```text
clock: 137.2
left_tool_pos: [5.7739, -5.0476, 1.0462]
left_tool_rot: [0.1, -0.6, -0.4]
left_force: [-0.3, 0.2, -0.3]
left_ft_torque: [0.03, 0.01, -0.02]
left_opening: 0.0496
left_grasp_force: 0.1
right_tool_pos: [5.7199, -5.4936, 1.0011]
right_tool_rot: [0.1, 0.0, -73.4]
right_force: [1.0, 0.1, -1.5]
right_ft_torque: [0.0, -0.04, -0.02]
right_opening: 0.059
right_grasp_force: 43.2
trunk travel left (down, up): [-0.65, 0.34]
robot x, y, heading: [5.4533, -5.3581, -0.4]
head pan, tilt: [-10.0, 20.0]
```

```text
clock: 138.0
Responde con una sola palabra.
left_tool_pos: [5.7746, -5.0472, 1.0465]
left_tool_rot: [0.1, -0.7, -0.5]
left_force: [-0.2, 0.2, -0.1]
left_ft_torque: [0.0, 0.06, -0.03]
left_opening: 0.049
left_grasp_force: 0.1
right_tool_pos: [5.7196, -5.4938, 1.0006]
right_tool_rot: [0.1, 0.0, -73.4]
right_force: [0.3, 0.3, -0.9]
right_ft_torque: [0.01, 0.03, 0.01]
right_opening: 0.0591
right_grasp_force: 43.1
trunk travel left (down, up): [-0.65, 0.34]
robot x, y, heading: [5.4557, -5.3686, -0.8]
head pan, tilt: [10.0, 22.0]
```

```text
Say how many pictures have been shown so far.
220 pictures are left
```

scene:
-------------------------
DIRECTIONS:
Copy out each line of the data containing the string "pictures".

THE RESULT:
Say how many pictures have been shown so far.
220 pictures are left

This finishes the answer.